Tired of the media’s daily output of economic gloom with the light at the end of the tunnel ebbing further away? Courage! As they might say en français – please read on.
First, let’s look at the basic facts. We’re told the EU represents conservatively about 40% of the UK’s trade and that the EU’s public spending constitutes nearly 20% of its GDP. Somewhere in there is a hidden figure showing not only how much of that 40% is made up of public spending exports but also the potential to further develop this market.
If you’re tuned into the ticker tape despondency that the news media dish up every second of every minute, you would think this is the last place to find any glimmer of hope given that not only does Europe seem a busted flush but also that the austerity school is still in the ascendency, driving for huge cuts in public spending in many countries. This however is only part of the story in Europe’s complex and disparate economic landscape with tantalising areas of growth in some countries.
These countries represent not only half of the OJEU’s tender volume but also 44% of its GDP, counterbalancing the shrinkage elsewhere in the previous quarter.
With the exception of Greece, many countries showed positive signs of growth, i.e. not unsustainable public tendering growth with tailspin GDP contraction, but underpinned with GDP growth too.
The Hellenics seemingly spat out their bitter medicine whilst Matron Merkel’s back was turned, counter-intuitively defying the laws of Economics (not Politics!) by increasing the volume (value unknown) of tenders published in the last quarter compared with the same period last year by a staggering 41%. By comparison, the European average was 2% and for the UK -13%, yes minus 13% (see graph below). Using an appropriate Greek word, it is a heroic achievement by anyone’s standards.

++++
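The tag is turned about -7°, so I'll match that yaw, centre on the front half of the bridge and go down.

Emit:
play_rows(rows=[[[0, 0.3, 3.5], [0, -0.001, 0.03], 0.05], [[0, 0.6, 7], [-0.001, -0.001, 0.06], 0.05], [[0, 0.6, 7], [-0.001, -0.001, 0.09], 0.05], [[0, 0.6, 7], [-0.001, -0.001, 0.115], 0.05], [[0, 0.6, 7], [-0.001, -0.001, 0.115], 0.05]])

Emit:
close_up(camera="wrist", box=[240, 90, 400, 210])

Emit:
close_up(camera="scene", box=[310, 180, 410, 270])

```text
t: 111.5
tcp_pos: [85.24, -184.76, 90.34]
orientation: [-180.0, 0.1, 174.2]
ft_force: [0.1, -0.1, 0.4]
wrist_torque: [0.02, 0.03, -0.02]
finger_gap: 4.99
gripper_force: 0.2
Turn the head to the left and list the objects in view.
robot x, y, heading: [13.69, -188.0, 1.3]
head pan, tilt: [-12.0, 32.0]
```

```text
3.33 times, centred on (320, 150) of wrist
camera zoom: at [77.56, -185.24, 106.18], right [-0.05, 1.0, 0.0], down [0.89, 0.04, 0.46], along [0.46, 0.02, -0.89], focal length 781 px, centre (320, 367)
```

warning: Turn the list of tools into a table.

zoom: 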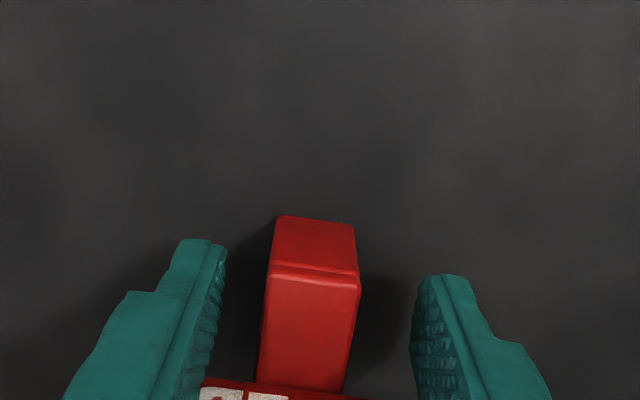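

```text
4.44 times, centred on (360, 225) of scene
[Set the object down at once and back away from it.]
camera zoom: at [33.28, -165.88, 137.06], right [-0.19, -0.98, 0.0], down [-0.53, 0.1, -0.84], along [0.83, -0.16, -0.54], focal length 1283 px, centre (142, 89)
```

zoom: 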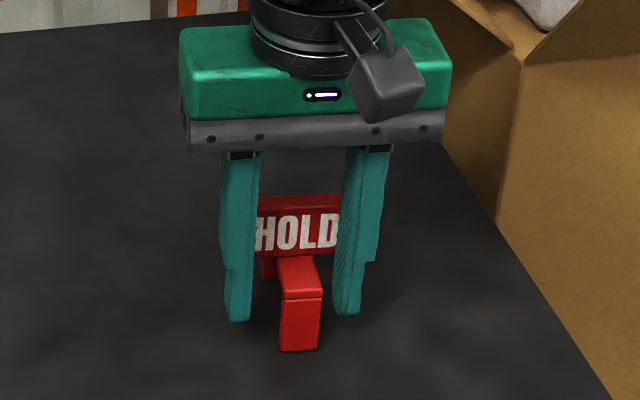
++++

So now for the potentially good news… (Cue Alan Freeman Hit Parade theme music!)
Northern Exposure
The Nordics with the exception of Iceland represent not only 9% of Europe’s GDP but also tendering activity and combined with GDP growth across the region at a conservative 1% should not be dismissed. English is commonly spoken and Norway, a member of the European Economic Area is an active participant in OJEU tendering with output comparable to the Netherlands. Uniquely in Europe and probably the world, their public savings exceed their public debts by 160% according to the IMF (i.e. they have lots of money!), and they publish all their tenders in English. One of the ironies of not being in the EU but the EEA is that Norwegian isn’t an official EU language and English is their default tendering language.
New Europe
It’s the EU’s relative neophytes who, using Donald Rumsfeld’s (remember him?) post 9/11 emotive polemics are outpacing ‘old Europe’. Estonia, Latvia, Poland, Slovenia, the Czech Republic, Slovakia and even in the wild east Bulgaria and Romania. Collectively they may only represent 7% of Europe’s GDP, but they are all growing economies (Latvia & Estonia 3% & Romania Bulgaria & the Czech Republic 2%).

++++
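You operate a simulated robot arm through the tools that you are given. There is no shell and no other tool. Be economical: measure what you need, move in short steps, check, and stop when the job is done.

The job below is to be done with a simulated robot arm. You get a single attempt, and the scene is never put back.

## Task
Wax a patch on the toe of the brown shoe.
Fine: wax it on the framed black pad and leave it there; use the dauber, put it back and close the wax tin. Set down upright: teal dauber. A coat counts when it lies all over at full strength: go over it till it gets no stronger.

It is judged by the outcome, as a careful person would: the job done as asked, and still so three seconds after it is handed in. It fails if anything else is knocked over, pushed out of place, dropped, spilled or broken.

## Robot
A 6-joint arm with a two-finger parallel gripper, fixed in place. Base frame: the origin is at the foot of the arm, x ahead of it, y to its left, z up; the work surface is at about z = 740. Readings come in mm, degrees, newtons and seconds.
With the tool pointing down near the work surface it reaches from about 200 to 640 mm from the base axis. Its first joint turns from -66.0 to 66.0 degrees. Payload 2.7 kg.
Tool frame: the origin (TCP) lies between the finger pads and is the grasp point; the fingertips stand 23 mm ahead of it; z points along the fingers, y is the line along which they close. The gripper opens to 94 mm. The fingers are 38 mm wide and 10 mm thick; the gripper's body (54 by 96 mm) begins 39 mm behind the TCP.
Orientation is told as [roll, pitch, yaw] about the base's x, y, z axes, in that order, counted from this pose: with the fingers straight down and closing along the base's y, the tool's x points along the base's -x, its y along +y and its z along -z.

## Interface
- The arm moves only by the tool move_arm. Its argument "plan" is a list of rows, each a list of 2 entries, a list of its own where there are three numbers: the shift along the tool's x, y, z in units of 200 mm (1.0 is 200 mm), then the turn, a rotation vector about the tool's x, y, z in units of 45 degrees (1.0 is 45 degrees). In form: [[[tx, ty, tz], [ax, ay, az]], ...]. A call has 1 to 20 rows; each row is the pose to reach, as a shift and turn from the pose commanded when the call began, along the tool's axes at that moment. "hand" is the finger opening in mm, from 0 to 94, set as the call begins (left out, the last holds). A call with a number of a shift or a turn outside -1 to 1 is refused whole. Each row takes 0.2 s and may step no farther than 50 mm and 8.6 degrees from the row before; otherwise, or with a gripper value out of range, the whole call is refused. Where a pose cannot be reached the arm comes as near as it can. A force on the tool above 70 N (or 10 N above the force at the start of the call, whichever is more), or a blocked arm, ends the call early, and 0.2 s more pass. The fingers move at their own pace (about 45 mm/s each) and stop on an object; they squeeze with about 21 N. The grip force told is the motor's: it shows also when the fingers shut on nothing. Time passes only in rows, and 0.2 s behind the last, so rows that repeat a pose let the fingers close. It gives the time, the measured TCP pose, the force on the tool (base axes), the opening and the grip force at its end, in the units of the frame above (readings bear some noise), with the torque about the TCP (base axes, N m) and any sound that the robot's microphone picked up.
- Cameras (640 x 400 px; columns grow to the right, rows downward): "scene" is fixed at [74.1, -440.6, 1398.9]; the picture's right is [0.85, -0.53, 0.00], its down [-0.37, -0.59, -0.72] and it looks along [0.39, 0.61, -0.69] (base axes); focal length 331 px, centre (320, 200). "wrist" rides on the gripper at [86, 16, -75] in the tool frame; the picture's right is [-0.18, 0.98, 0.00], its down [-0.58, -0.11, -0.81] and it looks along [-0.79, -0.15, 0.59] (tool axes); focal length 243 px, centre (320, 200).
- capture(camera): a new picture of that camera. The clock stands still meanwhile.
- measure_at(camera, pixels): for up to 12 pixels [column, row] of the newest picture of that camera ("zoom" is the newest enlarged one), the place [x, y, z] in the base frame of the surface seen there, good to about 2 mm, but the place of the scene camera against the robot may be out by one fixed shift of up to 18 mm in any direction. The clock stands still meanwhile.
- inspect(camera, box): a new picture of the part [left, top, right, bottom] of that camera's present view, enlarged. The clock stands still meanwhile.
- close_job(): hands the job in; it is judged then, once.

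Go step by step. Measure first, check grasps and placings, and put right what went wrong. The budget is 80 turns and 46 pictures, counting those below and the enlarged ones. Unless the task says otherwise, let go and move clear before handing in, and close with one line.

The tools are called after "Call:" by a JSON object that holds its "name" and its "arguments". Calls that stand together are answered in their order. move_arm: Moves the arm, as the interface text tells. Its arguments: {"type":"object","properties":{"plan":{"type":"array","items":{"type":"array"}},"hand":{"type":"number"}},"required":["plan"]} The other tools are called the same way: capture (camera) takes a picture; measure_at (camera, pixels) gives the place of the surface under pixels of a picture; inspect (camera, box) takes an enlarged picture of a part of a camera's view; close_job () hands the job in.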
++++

The increase in tendering activity between these two Q1 periods was high in Estonia 32% and Bulgaria 38% but most notable were the Czech Republic and Slovakia where growth doubled (see chart) compared with the same quarter in 2011 and supported with GDP growth.
At the moment these are only tasters with maybe some statistical aberrations, but they cannot all be dismissed and for the discerning bidder, looking beyond these shores, need to be taken note of. We will return to this area in future blogs.
The EU institutions (e.g. the Commission, European Development Fund etc.) are included in the comparison chart below separately because with its own budgets, they accounted for 1.4% of all OJEU procurement activity last year, higher than 12 of the studied countries.